I discovered that the philosophy of classical yoga involves mental and physical processes with almost total focus on internal reality to grow toward excellence—the growth of strength and purity of character—which is then applied to assist others in a social-community context. The yogi or yogini, travels a personal path of spirituality within and of, themselves, and not a path of religious or sociocultural practices defining themselves through others or religious systems.
In the strictest sense, the word “yoga” comes from the Sanskrit root: yuj which means a yoke, and the word “yoga” means “the act of using a yoke, of joining, attaching, harnessing, putting to (of horses, bullocks). Yuj can also mean “a yoke-fellow, a companion, a comrade, an associate”.

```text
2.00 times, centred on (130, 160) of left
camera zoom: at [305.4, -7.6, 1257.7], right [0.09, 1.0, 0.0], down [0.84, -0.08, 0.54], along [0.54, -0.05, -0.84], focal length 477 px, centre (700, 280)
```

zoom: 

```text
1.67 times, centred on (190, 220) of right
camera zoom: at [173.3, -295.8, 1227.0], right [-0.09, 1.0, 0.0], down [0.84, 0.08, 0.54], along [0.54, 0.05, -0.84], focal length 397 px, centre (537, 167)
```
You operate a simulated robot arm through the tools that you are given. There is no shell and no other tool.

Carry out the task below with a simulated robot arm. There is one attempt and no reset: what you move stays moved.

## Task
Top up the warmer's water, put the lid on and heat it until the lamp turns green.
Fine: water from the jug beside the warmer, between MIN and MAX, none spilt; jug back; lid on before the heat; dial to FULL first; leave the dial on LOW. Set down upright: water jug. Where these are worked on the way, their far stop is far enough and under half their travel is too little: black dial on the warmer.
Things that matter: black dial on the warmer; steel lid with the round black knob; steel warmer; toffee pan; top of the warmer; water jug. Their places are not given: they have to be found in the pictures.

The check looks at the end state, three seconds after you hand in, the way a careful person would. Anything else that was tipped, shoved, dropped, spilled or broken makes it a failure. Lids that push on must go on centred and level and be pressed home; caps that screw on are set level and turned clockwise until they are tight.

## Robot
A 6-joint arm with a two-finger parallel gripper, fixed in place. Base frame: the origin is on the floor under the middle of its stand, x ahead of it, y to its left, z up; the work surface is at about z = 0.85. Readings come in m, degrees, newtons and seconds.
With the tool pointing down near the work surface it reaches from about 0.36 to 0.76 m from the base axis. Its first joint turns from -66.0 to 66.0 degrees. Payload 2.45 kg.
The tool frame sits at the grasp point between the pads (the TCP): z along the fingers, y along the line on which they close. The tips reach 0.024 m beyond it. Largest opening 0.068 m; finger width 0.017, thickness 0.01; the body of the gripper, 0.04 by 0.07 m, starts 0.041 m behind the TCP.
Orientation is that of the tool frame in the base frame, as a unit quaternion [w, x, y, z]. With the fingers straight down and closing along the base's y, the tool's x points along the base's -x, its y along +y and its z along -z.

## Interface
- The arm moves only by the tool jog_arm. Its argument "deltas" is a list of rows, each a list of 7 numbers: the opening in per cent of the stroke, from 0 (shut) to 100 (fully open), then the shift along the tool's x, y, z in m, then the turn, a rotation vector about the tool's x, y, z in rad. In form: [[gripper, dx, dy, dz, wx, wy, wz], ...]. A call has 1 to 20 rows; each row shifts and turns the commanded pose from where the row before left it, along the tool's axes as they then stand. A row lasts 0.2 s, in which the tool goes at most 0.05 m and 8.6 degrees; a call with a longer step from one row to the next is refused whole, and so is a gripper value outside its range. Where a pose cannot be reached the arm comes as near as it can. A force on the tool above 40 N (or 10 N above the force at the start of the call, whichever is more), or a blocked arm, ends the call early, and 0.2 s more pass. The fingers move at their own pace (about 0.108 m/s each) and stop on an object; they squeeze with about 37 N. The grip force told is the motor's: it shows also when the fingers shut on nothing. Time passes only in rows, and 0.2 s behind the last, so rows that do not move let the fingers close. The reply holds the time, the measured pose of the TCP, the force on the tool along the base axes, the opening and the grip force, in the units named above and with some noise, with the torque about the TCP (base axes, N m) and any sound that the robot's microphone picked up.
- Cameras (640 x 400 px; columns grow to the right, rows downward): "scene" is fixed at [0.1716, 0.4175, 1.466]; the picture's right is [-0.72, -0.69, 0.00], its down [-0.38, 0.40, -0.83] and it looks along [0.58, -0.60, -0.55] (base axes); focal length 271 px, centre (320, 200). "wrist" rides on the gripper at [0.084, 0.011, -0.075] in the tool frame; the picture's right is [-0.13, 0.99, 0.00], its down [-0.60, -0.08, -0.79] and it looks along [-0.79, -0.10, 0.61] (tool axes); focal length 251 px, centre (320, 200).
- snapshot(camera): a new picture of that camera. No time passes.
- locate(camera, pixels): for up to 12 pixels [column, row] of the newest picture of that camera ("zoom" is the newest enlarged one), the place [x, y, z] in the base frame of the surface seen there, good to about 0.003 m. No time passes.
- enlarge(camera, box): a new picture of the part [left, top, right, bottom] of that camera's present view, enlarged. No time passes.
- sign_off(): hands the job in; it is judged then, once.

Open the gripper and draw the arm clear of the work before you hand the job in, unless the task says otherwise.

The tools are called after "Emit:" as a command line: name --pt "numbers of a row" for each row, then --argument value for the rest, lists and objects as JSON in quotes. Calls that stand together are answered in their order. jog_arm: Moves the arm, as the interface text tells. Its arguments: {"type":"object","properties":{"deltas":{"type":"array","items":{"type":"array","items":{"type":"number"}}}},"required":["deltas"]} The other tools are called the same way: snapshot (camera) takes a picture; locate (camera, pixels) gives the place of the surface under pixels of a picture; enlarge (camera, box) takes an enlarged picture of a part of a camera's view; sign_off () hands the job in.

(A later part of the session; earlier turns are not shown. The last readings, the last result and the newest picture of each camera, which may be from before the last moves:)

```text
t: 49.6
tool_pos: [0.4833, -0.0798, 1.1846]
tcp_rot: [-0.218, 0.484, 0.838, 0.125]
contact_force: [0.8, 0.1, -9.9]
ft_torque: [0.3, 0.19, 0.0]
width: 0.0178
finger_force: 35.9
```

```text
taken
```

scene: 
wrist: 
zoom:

Used in a Vedanta yoga approach, the word and process of yoga is popularly interpreted as the physical practices that aim to join the mind, body and spirit to achieve liberation—to gain balance and control in one’s life, free one from confusion and distress and provide a sense of calm when relating to others. This type of yoga approach relates to sociocultural existence.
Used in a Classical yoga approach, the word and process of yoga firstly involves recognising that there are two realities of mind and then use physical and mental techniques and practices to yoke them as one.
In Classical yoga, one mental reality develops from using our senses—we believe we are a conscious physical entity in the world (prakriti). The other develops as an internal reality of who we believe we are as a spiritual self (purusha)—the myth of who we are through collecting our sense experiences over our lifetime and integrating them within a forever changing “sense of self”.
To achieve yoga in a classical sense requires maintaining the best physical health possible, so that the neurochemistry of the brain is normal and this will allow internal yoking of the realities. This requires the discipline to perfect physical techniques to maintain a youthful body, and maintaining a signature diet for optimal health.
Classical yoga is more a mystical and metaphysical journey to evolve the perfect you over a lifetime.
While the Vedanta and Classical approaches to yoga may seem similar, in practice they are very different.